Chissà cosa avrebbe detto il Beato Pier Giorgio Frassati, figlio del fondatore de ‘La Stampa’ e alpinista provetto di cui è celebre il motto “Verso l’alto!”, e a cui il Cai ha perfino dedicato una serie di percorsi montani se, fra le molte miserie che affliggono questo Paese, avesse saputo anche l’ultima, inutile, assurda polemica sollevata proprio dal Cai, che sembrava volesse togliere le croci dalle cime di montagna o quantomeno non aggiungerne altre, completamente dimentico della religione di Stato, del credo dei nostri avi, del significato delle croci sulle vette e pure incurante del rispetto dovuto a uno sparuto manipolo di credenti (i cristiani, appunto) che ormai prende bordate da tutte le parti in un singolare silenzio generale, spesso dagli stessi che, altrove, corrono a baciare pantofole arabescate e indossare opportuni veli, che però non bastano a contenere le loro facce di bronzo. Dopo una sequela sconcertante di notizie folli, dal 9 in condotta ai delinquenti che hanno impallinato un’insegnante allo tsunami di licenziamenti a causa del’IA, all’Onu che accusa la dottrina cristiana di essere discriminatoria in un pastiche surreale senza senso, però è evidente che ormai argomentare le tesi con un minimo di logica non sia affatto necessario, dato che in tre anni gli ignari boccaloni si sono bevuti di tutto, anche il Cai ha deciso di partecipare al grande gioco intitolato ‘polverizza l’identità italiana’ (e vedi cosa se ne ottiene in cambio).  Dunque: secondo il Cai e a disastro avvenuto, tutto ha inizio giovedì scorso dopo un convegno sull’argomento svoltosi all'Università Cattolica di Milano e conseguente editoriale dell'antropologo Pietro Lacasella, curatore della testata online dell'associazione, "Lo Scarpone" (tutto un programma): “La società attuale si può ancora rispecchiare nel simbolo della croce? Ha ancora senso innalzarne di nuove? Probabilmente la risposta è no. Innanzitutto perché l'Italia si sta rapidamente convertendo in uno Stato a trazione laica, territori montani compresi. Pertanto la croce non rappresenta più una prospettiva comune, bensì una visione parziale”. Insomma, il solito brodino woke che in patria non sopporta più nessuno ma che in Italia, forte del suo ritardo ventennale sugli USA, funziona ancora, prova ne è la laurea honoris causa a Fauci, che a casa sua rischia l’arresto. 

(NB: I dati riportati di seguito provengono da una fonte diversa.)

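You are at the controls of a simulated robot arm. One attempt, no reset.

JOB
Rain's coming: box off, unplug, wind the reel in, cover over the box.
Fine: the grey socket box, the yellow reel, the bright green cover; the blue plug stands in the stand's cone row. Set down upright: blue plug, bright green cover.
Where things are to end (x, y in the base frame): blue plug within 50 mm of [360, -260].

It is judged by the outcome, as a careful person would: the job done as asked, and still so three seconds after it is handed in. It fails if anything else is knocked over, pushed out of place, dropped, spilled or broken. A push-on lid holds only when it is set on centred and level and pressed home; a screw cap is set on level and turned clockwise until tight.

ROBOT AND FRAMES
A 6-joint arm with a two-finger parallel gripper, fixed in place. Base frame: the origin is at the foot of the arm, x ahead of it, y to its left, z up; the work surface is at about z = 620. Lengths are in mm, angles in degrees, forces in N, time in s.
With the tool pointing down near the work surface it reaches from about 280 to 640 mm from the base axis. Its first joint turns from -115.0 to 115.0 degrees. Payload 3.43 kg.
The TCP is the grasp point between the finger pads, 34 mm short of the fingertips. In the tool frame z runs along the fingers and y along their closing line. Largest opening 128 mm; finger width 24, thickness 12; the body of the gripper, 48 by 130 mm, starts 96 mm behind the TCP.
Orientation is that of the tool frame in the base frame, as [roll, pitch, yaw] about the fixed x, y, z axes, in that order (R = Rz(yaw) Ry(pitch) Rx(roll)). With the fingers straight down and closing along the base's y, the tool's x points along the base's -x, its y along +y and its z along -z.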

Un banale commento privo di logica e anche di conoscenza della simbologia religiosa: oltretutto, se la trazione fosse laica, la visione non sarebbe parziale, bensì univoca. Non è questo il punto, ovviamente, ma la questione è annosa. Le croci in vetta sono 372 sulle Alpi, più di settanta sugli Appennini e perfino gli ambientalisti blaterano che le croci “insidiano l'integrità naturale dei crinali”. Magari sono gli stessi che buttano zuppe sulle opere d’arte e devastano monumenti con liquidi indelebili sui monumenti, perché la cancellazione dell’identità nazionale e della memoria storica deve essere completa, mica stanno qui a smacchiare i giaguari, con le loro farse ridicole.  Alle prefiche dell’ambiente si è aggiunto anche Marco Albino Ferrari, da otto mesi direttore editoriale delle testate del Cai, che ha rilanciato: «È anacronistico l'innalzamento di nuove croci». Anacronistico nei confronti di cosa? Per chi? Non è dato sapere, ma le allegre follie continuano, con un «sulle vette bisogna cercare la neutralità affinché le persone con diverse culture possano integrarsi nel contesto», che si stenta a prendere sul serio senza invitare chi le proferisce a cercarsi un lavoro vero (eventualità non da escludere, viste le conseguenze).  A parte la curiosità di sapere a cosa si riferisca la giusta pertinenza invocata nel delirio, la croce sarebbe un simbolo “ingombrante” (anche in questo caso, per chi?), e la vetta dovrebbe essere inclusiva, magari ospitando i simboli di tutte le religioni: sembra quasi un rifacimento dell’ultima puntata di Lost, titolo presago a cui ci si avvicina a grandi passi, e pure privi di qualsiasi credibilità. Dato che la polemica dell’altroieri riguardava proprio il titolo che si dovrebbe avere per dire ciò che si pensa (copyright Zerocalcare), dal CAI ci si aspetterebbe la gestione dei sentieri, della didattica naturalistica, della sicurezza, oppure, che so, un commento sul fatto che i francesi si siano ascritti punta Helbronner senza che nessuno, men che meno loro, si sia preso la briga di denunciare il furto. Invece, con la paccottiglia contro il Cristianesimo si va sempre sul sicuro, scelta facile e a buon mercato, se la via percorsa è quella della compiacenza. 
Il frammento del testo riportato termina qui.